Work to be completed: Repeat all the material exactly; pictures stay out of your copy.

Data provided:

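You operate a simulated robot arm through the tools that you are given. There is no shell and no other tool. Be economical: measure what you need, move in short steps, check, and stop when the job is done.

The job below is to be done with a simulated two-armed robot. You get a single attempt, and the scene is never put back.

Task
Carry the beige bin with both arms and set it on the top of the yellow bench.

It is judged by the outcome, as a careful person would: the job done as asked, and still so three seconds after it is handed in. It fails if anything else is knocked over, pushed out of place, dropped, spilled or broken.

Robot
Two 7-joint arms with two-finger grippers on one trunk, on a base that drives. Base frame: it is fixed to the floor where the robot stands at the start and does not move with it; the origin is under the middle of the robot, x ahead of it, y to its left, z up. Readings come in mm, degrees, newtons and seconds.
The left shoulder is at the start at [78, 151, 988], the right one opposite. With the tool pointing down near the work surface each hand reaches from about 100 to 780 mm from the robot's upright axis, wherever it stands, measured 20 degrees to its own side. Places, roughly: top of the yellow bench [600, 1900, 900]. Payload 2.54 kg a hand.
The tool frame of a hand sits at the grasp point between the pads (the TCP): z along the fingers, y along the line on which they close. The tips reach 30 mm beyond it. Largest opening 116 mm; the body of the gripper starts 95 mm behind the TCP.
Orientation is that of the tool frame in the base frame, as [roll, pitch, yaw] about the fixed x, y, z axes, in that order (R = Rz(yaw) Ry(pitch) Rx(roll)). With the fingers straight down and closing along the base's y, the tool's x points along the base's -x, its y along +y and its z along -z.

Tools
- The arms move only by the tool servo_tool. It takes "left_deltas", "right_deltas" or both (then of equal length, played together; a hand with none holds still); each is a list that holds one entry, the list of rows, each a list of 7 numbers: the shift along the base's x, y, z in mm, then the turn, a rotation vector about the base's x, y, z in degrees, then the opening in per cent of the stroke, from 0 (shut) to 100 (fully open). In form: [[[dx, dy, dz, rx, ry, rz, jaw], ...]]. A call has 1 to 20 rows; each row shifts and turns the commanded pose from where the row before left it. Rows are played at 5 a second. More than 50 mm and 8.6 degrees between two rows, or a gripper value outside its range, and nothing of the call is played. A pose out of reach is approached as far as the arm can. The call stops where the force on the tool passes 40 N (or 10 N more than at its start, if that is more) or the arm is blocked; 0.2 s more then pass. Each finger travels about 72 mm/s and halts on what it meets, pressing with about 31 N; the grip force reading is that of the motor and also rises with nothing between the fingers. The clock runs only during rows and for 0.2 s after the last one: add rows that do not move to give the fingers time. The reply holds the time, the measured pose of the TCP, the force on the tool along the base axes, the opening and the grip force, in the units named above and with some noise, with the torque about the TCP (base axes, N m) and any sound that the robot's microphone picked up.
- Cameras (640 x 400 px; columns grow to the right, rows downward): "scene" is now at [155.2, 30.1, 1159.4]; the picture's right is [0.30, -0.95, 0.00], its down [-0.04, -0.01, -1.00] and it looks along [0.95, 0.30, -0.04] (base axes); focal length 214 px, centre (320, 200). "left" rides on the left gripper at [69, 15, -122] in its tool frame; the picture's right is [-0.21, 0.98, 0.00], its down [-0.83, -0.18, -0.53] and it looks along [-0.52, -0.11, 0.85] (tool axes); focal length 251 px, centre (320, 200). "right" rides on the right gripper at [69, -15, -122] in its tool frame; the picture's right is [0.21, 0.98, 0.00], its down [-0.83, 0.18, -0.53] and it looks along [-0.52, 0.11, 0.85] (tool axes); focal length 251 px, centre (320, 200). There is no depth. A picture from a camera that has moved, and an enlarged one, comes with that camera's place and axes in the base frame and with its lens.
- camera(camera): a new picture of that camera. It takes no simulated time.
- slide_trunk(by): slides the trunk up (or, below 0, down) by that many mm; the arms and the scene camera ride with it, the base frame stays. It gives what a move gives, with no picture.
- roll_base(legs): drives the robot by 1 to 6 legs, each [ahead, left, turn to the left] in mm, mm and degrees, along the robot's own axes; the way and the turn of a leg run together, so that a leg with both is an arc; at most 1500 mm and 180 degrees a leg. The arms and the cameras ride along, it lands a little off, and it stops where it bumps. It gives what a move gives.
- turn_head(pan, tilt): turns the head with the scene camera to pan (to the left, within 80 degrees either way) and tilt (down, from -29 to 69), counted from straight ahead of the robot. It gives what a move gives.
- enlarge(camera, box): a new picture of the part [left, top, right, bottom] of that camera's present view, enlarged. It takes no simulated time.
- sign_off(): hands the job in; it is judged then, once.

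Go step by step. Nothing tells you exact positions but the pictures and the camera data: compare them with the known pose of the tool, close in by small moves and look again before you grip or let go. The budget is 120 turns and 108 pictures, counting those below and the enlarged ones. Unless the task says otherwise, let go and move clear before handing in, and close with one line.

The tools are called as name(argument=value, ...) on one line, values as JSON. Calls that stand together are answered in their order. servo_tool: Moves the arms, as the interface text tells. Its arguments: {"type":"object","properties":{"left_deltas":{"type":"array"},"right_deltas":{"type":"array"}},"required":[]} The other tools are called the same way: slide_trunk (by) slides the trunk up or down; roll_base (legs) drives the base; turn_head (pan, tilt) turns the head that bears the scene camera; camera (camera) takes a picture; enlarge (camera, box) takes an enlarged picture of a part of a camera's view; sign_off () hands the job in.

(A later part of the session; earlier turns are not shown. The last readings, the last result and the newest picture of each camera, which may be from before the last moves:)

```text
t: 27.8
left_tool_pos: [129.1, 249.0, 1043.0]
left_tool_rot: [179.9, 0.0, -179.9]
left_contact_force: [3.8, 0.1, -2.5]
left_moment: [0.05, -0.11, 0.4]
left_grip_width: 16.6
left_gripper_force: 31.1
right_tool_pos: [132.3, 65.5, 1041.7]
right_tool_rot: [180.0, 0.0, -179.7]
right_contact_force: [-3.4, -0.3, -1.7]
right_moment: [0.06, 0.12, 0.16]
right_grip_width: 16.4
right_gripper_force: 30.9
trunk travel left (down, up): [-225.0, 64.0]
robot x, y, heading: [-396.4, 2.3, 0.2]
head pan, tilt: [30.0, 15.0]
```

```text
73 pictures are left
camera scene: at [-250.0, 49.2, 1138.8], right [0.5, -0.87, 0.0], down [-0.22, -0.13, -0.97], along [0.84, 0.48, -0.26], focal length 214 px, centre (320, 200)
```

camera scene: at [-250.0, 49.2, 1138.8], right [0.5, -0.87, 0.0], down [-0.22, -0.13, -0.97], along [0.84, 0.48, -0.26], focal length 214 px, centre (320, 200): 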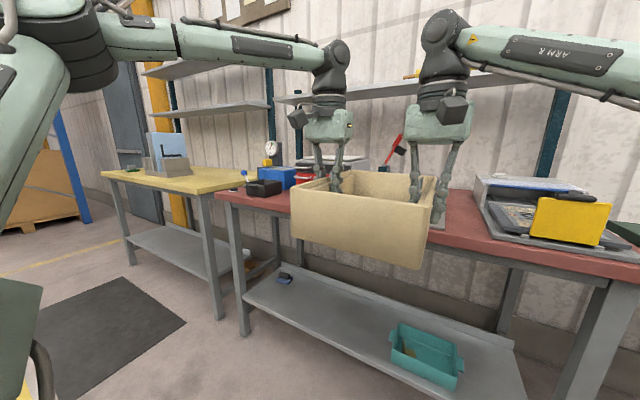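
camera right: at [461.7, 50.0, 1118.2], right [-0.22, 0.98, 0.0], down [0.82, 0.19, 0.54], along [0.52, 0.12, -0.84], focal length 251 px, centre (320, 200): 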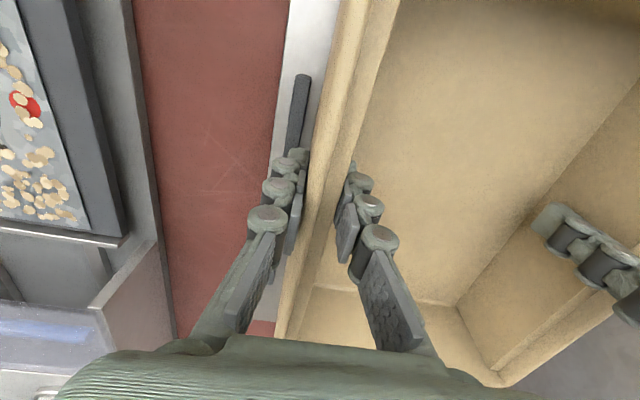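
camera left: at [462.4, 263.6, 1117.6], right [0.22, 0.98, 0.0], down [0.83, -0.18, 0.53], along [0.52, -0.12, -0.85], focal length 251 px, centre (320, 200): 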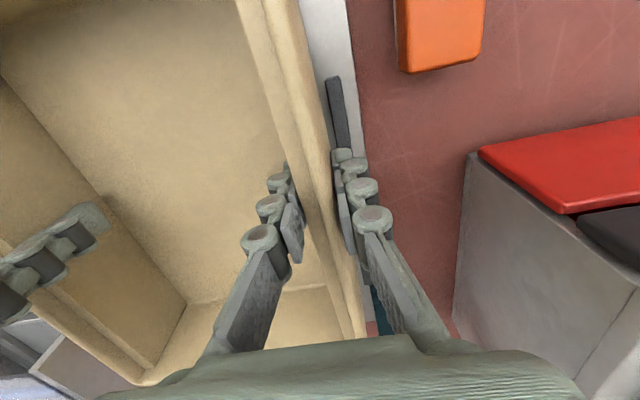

Result of the exercise:
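You operate a simulated robot arm through the tools that you are given. There is no shell and no other tool. Be economical: measure what you need, move in short steps, check, and stop when the job is done.

The job below is to be done with a simulated two-armed robot. You get a single attempt, and the scene is never put back.

Task
Carry the beige bin with both arms and set it on the top of the yellow bench.

It is judged by the outcome, as a careful person would: the job done as asked, and still so three seconds after it is handed in. It fails if anything else is knocked over, pushed out of place, dropped, spilled or broken.

Robot
Two 7-joint arms with two-finger grippers on one trunk, on a base that drives. Base frame: it is fixed to the floor where the robot stands at the start and does not move with it; the origin is under the middle of the robot, x ahead of it, y to its left, z up. Readings come in mm, degrees, newtons and seconds.
The left shoulder is at the start at [78, 151, 988], the right one opposite. With the tool pointing down near the work surface each hand reaches from about 100 to 780 mm from the robot's upright axis, wherever it stands, measured 20 degrees to its own side. Places, roughly: top of the yellow bench [600, 1900, 900]. Payload 2.54 kg a hand.
The tool frame of a hand sits at the grasp point between the pads (the TCP): z along the fingers, y along the line on which they close. The tips reach 30 mm beyond it. Largest opening 116 mm; the body of the gripper starts 95 mm behind the TCP.
Orientation is that of the tool frame in the base frame, as [roll, pitch, yaw] about the fixed x, y, z axes, in that order (R = Rz(yaw) Ry(pitch) Rx(roll)). With the fingers straight down and closing along the base's y, the tool's x points along the base's -x, its y along +y and its z along -z.

Tools
- The arms move only by the tool servo_tool. It takes "left_deltas", "right_deltas" or both (then of equal length, played together; a hand with none holds still); each is a list that holds one entry, the list of rows, each a list of 7 numbers: the shift along the base's x, y, z in mm, then the turn, a rotation vector about the base's x, y, z in degrees, then the opening in per cent of the stroke, from 0 (shut) to 100 (fully open). In form: [[[dx, dy, dz, rx, ry, rz, jaw], ...]]. A call has 1 to 20 rows; each row shifts and turns the commanded pose from where the row before left it. Rows are played at 5 a second. More than 50 mm and 8.6 degrees between two rows, or a gripper value outside its range, and nothing of the call is played. A pose out of reach is approached as far as the arm can. The call stops where the force on the tool passes 40 N (or 10 N more than at its start, if that is more) or the arm is blocked; 0.2 s more then pass. Each finger travels about 72 mm/s and halts on what it meets, pressing with about 31 N; the grip force reading is that of the motor and also rises with nothing between the fingers. The clock runs only during rows and for 0.2 s after the last one: add rows that do not move to give the fingers time. The reply holds the time, the measured pose of the TCP, the force on the tool along the base axes, the opening and the grip force, in the units named above and with some noise, with the torque about the TCP (base axes, N m) and any sound that the robot's microphone picked up.
- Cameras (640 x 400 px; columns grow to the right, rows downward): "scene" is now at [155.2, 30.1, 1159.4]; the picture's right is [0.30, -0.95, 0.00], its down [-0.04, -0.01, -1.00] and it looks along [0.95, 0.30, -0.04] (base axes); focal length 214 px, centre (320, 200). "left" rides on the left gripper at [69, 15, -122] in its tool frame; the picture's right is [-0.21, 0.98, 0.00], its down [-0.83, -0.18, -0.53] and it looks along [-0.52, -0.11, 0.85] (tool axes); focal length 251 px, centre (320, 200). "right" rides on the right gripper at [69, -15, -122] in its tool frame; the picture's right is [0.21, 0.98, 0.00], its down [-0.83, 0.18, -0.53] and it looks along [-0.52, 0.11, 0.85] (tool axes); focal length 251 px, centre (320, 200). There is no depth. A picture from a camera that has moved, and an enlarged one, comes with that camera's place and axes in the base frame and with its lens.
- camera(camera): a new picture of that camera. It takes no simulated time.
- slide_trunk(by): slides the trunk up (or, below 0, down) by that many mm; the arms and the scene camera ride with it, the base frame stays. It gives what a move gives, with no picture.
- roll_base(legs): drives the robot by 1 to 6 legs, each [ahead, left, turn to the left] in mm, mm and degrees, along the robot's own axes; the way and the turn of a leg run together, so that a leg with both is an arc; at most 1500 mm and 180 degrees a leg. The arms and the cameras ride along, it lands a little off, and it stops where it bumps. It gives what a move gives.
- turn_head(pan, tilt): turns the head with the scene camera to pan (to the left, within 80 degrees either way) and tilt (down, from -29 to 69), counted from straight ahead of the robot. It gives what a move gives.
- enlarge(camera, box): a new picture of the part [left, top, right, bottom] of that camera's present view, enlarged. It takes no simulated time.
- sign_off(): hands the job in; it is judged then, once.

Go step by step. Nothing tells you exact positions but the pictures and the camera data: compare them with the known pose of the tool, close in by small moves and look again before you grip or let go. The budget is 120 turns and 108 pictures, counting those below and the enlarged ones. Unless the task says otherwise, let go and move clear before handing in, and close with one line.

The tools are called as name(argument=value, ...) on one line, values as JSON. Calls that stand together are answered in their order. servo_tool: Moves the arms, as the interface text tells. Its arguments: {"type":"object","properties":{"left_deltas":{"type":"array"},"right_deltas":{"type":"array"}},"required":[]} The other tools are called the same way: slide_trunk (by) slides the trunk up or down; roll_base (legs) drives the base; turn_head (pan, tilt) turns the head that bears the scene camera; camera (camera) takes a picture; enlarge (camera, box) takes an enlarged picture of a part of a camera's view; sign_off () hands the job in.

(A later part of the session; earlier turns are not shown. The last readings, the last result and the newest picture of each camera, which may be from before the last moves:)

```text
t: 27.8
left_tool_pos: [129.1, 249.0, 1043.0]
left_tool_rot: [179.9, 0.0, -179.9]
left_contact_force: [3.8, 0.1, -2.5]
left_moment: [0.05, -0.11, 0.4]
left_grip_width: 16.6
left_gripper_force: 31.1
right_tool_pos: [132.3, 65.5, 1041.7]
right_tool_rot: [180.0, 0.0, -179.7]
right_contact_force: [-3.4, -0.3, -1.7]
right_moment: [0.06, 0.12, 0.16]
right_grip_width: 16.4
right_gripper_force: 30.9
trunk travel left (down, up): [-225.0, 64.0]
robot x, y, heading: [-396.4, 2.3, 0.2]
head pan, tilt: [30.0, 15.0]
```

```text
73 pictures are left
camera scene: at [-250.0, 49.2, 1138.8], right [0.5, -0.87, 0.0], down [-0.22, -0.13, -0.97], along [0.84, 0.48, -0.26], focal length 214 px, centre (320, 200)
```

camera scene: at [-250.0, 49.2, 1138.8], right [0.5, -0.87, 0.0], down [-0.22, -0.13, -0.97], along [0.84, 0.48, -0.26], focal length 214 px, centre (320, 200): 
camera right: at [461.7, 50.0, 1118.2], right [-0.22, 0.98, 0.0], down [0.82, 0.19, 0.54], along [0.52, 0.12, -0.84], focal length 251 px, centre (320, 200): 
camera left: at [462.4, 263.6, 1117.6], right [0.22, 0.98, 0.0], down [0.83, -0.18, 0.53], along [0.52, -0.12, -0.85], focal length 251 px, centre (320, 200): 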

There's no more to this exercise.